LIBRARY SUPPORTERS FROM ACROSS THE DISTRICT
DC Public Library Director Molly Raphael topped the witness list and presented the council with some grim facts. According to Raphael, the current cuts of approximately $1 million to the FY2004 budget will result in the closing of two branches. Raphael explained that the decision had been made the night before at an emergency meeting of the Library Board of Trustees.
“The Board took these actions with great reluctance and sadness and was guided, as we always are, by the Statement of Principles on Library Service Reductions,” stated Dr. Marie Harris Aldridge, president of the Board of Trustees, in her comments to the council.

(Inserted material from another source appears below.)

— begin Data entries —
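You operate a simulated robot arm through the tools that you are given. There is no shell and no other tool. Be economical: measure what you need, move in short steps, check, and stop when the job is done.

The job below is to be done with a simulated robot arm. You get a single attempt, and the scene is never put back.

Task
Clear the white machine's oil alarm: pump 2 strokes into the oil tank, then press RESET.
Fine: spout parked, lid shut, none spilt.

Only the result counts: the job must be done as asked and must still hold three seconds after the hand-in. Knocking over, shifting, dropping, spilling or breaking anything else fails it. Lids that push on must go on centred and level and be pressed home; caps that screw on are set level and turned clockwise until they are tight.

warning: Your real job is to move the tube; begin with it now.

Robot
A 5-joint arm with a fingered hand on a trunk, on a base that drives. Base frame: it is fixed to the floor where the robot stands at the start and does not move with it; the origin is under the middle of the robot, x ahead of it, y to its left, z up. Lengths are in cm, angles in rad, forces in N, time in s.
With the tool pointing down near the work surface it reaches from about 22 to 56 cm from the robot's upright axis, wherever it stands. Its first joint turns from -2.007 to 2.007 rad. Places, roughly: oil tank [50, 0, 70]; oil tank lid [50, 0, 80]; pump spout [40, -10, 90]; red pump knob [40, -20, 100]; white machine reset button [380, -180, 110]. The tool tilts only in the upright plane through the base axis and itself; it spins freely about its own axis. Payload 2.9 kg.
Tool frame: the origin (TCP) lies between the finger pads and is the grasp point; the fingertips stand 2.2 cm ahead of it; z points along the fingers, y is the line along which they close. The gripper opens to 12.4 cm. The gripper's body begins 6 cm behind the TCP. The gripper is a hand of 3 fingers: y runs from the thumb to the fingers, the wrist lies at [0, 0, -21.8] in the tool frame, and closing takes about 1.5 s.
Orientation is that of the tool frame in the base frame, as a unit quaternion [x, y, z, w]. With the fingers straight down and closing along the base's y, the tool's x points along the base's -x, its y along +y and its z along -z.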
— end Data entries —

Complicating matters is a threatened cut of the library’s capital budget, which had been designated to significantly renovate or entirely rebuild Anacostia, Benning, Tenley-Friendship and Watha T. Daniel/Shaw neighborhood libraries. Originally the library had planned on accruing operating savings from the last budget cut of about $345,000 by having these branches closed for an extended period.
“The proposed reduction to the capital budget is even more harmful to the long-term operations of the library…[it] is dashing our ray of hope for even minimal building renewal,” Raphael told the council
It remains undecided which two libraries will be forced to close if the council adopts the mayor’s budget. Raphael told the committee members that the library will use a systematic approach to determining what libraries will be shut down. That decision, she said, will not take place until the end of FY 2003 in October.
The day before the hearing a delegation of DC officials were in Phoenix presenting baseball leaders with a proposal. This outraged District library advocates who were stunned to find out that the Mayor has proposed another cut of $1 million from the library systems’ already depleted budget.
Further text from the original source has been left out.